**** Document
So, please take this timeline and genre considerations into consideration when selecting films for the final list.

I also notice some more glaring omissions (e.g. The Double Life of Veronique, Network)
Rich Kennedy
Hey, I elevate the signifigance of older films way more than the next guy, but for this list, I am not sure that age matters. Either a film has spiritual value or it hasn't. Lasting aesthetic value is one thing, but God touching the hearts and lives of characters, or characters behaving in a spiritual manner towards each other exists on the screen or it doesn't. Personally, I think some of the modern films are better than the older ones for this particular list.

I second Alan's emphasis of Unforgiven. Excellent film.
Ron Reed
Cool to see the breakdown. I concur with Rich that we're not obliged to be representative of anything in particular, except (really) this board's tastes / preferences / recommendations, within the list's given parameter of "spiritually significant" films.

Nevertheless, people can organize their own voting however they wish, and I definitely think that the more varied the list is, the more interesting.
Rich Kennedy
QUOTE
Nevertheless, people can organize their own voting however they wish, and I definitely think that the more varied the list is, the more interesting.

Absolutely. I'd like to see variety. I shuddered at the list of automatics when I saw it. it was overpopulated by the usual suspects. I would be delighted to see the final 68 all over the map.
M. Dale Prins
: I'd like to see variety. I shuddered at the list of automatics when I saw
: it. it was overpopulated by the usual suspects.

As every cumulative top ten/twenty/thirty list necessarily is: Consensus picks unavoidably rise to the top.

I cannot believe all but one voter went for The Apostle and Dekalog. Good job voters.

Dale
Peter T Chattaway
Ron wrote:
: Cool to see the breakdown. I concur with Rich that we're not obliged to
: be representative of anything in particular, except (really) this board's
: tastes / preferences / recommendations, within the list's given parameter
: of "spiritually significant" films.

Be that as it may, I would have to invoke C.S. Lewis's recommendation that we alternate between new books and old books -- or, in this case, between new films and old films -- and I would have to say that such a list should encourage people to alternate in such a way.
M. Dale Prins
: Be that as it may, I would have to invoke
: C.S. Lewis's recommendation that we alternate between new books
: and old books -- or, in this case, between new films and old films -- and
: I would have to say that such a list should encourage people to alternate
: in such a way.

If so, this needed to be discussed earlier in the Top 100 process rather than now, given the famine of pre-1950 films on the finalist list. I do hope, however, that The Hundred isn't as '90s-heavy as the finalist list suggests.

(On the subject: Close-Up is referring to the 1990 Kiarostami film, not a 1948 film. And Le Fils is the Dardenne brothers' 2003 film, not a film from the '70s.)
********
**** Extracted material
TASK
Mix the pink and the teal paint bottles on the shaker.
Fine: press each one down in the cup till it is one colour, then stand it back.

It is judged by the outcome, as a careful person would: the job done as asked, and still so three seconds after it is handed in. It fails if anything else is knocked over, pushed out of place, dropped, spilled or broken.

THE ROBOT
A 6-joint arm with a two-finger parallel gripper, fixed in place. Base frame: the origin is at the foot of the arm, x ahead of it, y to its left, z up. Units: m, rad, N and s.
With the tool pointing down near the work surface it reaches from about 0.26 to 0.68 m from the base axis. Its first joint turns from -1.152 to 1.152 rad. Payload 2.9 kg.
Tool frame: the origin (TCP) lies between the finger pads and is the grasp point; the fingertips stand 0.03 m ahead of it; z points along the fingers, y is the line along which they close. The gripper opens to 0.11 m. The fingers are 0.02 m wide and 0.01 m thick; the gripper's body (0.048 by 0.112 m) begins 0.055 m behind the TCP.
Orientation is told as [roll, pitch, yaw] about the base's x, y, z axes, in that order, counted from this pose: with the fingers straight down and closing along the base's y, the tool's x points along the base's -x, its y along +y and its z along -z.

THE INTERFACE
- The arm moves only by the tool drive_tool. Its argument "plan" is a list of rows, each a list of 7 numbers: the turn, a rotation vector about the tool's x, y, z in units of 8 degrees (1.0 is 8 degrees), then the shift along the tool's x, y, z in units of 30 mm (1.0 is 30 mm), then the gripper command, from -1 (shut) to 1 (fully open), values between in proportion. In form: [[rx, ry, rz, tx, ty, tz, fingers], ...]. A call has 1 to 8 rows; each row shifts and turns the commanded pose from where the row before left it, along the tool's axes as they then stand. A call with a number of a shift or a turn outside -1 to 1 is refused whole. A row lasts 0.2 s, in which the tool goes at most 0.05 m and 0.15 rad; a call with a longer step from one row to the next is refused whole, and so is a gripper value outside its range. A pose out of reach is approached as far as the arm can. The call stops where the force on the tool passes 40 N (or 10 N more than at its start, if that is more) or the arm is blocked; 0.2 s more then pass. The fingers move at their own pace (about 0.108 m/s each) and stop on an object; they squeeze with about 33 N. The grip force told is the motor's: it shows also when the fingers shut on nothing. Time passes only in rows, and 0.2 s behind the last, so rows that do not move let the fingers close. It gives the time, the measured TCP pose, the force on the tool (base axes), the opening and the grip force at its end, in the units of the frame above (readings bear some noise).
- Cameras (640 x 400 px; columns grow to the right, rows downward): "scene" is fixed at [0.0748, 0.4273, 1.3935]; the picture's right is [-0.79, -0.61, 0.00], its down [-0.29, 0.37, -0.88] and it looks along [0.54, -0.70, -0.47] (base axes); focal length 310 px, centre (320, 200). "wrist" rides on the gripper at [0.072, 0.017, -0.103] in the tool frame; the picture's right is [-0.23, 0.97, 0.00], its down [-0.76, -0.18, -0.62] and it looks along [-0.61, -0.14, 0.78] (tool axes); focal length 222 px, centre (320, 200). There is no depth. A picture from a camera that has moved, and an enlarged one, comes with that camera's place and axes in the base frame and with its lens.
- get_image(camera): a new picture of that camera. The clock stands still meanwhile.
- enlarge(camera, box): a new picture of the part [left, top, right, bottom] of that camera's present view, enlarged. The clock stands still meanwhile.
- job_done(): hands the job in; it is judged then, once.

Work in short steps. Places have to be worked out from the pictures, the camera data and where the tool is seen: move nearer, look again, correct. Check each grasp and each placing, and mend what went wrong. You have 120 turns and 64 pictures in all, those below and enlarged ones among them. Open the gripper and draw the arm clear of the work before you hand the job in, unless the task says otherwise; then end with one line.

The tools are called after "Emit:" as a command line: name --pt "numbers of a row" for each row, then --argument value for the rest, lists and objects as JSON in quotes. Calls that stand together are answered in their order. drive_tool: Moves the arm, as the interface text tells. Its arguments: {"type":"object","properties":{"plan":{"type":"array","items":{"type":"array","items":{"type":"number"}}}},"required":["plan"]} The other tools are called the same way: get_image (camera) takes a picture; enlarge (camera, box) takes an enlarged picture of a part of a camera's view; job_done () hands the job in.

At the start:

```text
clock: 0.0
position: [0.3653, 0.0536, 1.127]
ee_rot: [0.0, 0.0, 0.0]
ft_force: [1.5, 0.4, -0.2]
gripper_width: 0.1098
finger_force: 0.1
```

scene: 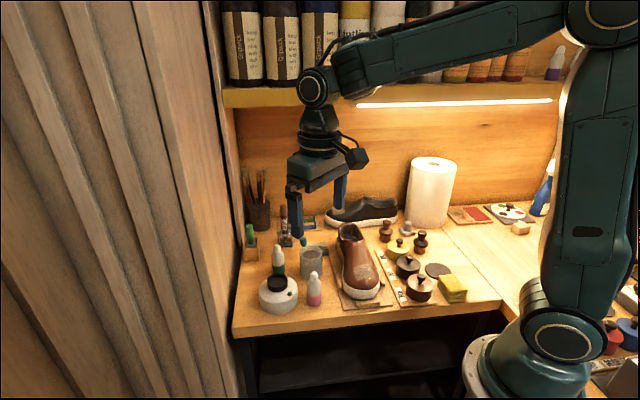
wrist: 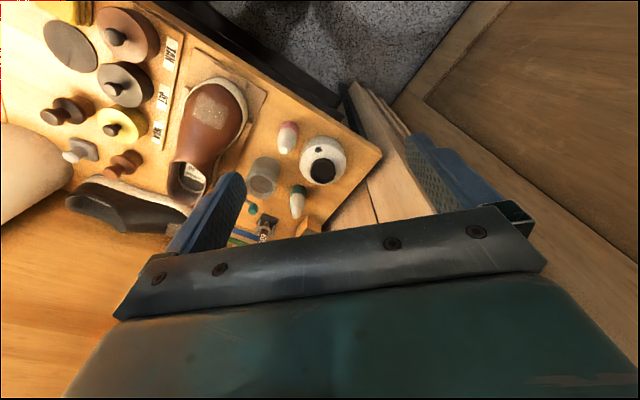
********
**** Extracted material
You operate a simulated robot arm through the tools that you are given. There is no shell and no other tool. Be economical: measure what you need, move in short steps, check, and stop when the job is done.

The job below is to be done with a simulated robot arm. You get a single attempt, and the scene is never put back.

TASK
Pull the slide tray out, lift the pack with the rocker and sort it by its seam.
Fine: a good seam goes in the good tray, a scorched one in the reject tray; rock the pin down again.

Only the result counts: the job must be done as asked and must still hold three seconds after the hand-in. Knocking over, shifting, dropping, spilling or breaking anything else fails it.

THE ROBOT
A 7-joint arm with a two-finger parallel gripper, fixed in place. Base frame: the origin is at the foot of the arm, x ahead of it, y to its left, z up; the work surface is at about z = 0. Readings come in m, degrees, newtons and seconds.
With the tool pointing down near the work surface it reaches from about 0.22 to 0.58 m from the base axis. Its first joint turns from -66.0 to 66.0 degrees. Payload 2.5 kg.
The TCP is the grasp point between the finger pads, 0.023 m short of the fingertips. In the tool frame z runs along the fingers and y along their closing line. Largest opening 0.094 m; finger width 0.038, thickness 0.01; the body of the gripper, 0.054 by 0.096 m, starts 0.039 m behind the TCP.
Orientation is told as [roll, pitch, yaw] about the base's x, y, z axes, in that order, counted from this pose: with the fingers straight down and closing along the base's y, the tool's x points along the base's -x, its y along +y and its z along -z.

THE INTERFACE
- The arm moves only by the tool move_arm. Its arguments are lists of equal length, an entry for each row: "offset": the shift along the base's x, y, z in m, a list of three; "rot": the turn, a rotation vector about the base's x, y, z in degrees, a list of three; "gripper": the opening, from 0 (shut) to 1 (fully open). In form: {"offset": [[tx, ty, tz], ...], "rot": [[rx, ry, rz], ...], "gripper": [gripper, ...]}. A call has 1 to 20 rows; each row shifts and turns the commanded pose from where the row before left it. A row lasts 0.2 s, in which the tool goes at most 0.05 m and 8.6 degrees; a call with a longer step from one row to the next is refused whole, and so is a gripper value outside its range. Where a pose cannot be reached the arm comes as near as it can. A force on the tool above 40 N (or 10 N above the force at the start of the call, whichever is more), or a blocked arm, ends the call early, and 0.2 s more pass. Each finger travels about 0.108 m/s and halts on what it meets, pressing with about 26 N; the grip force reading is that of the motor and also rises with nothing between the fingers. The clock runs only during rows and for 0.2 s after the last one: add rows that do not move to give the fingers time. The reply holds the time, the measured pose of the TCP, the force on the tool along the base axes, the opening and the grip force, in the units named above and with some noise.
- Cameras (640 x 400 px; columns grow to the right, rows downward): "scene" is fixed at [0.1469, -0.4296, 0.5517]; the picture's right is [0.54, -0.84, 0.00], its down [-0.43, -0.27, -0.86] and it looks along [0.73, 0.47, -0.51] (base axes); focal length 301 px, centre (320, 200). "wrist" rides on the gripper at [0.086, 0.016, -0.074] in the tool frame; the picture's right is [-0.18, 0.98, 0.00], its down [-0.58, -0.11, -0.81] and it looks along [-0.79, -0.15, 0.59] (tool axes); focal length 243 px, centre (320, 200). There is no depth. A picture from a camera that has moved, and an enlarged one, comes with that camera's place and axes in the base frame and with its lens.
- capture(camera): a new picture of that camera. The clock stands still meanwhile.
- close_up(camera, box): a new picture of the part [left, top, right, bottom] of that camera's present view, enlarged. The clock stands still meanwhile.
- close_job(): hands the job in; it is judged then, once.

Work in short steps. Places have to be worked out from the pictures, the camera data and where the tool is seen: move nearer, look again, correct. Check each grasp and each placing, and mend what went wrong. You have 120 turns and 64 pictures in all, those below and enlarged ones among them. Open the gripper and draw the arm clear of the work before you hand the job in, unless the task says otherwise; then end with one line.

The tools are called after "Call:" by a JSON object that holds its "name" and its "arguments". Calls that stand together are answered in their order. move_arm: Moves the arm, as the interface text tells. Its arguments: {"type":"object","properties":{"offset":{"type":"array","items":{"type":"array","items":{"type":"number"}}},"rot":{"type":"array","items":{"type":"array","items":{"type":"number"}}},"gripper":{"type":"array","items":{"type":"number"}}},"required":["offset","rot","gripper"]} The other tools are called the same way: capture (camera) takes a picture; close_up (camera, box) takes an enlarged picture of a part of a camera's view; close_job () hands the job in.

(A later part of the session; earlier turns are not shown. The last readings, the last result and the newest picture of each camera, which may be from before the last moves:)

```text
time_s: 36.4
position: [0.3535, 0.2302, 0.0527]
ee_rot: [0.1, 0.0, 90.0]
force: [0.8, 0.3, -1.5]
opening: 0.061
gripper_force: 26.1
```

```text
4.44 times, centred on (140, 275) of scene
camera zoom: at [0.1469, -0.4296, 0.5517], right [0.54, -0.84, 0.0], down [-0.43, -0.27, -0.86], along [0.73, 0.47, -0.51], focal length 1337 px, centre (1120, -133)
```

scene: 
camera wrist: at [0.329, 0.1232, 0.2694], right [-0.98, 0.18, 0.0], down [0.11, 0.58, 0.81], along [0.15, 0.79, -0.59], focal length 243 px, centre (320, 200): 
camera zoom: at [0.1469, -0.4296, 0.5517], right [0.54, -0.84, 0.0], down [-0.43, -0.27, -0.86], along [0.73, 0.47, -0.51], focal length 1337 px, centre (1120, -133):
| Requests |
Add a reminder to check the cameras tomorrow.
********
| Requests |
a: Your answer is an exact quotation from the document: it starts at "So, please take" and ends at "of Veronique, Network)".
b: Exactly reproduce the lines that run from the line bearing "You operate a" through the line bearing "Fine: a good", with both end lines included.

| Problem solutions |
a:
So, please take this timeline and genre considerations into consideration when selecting films for the final list.

I also notice some more glaring omissions (e.g. The Double Life of Veronique, Network)

b:
You operate a simulated robot arm through the tools that you are given. There is no shell and no other tool. Be economical: measure what you need, move in short steps, check, and stop when the job is done.

The job below is to be done with a simulated robot arm. You get a single attempt, and the scene is never put back.

TASK
Pull the slide tray out, lift the pack with the rocker and sort it by its seam.
Fine: a good seam goes in the good tray, a scorched one in the reject tray; rock the pin down again.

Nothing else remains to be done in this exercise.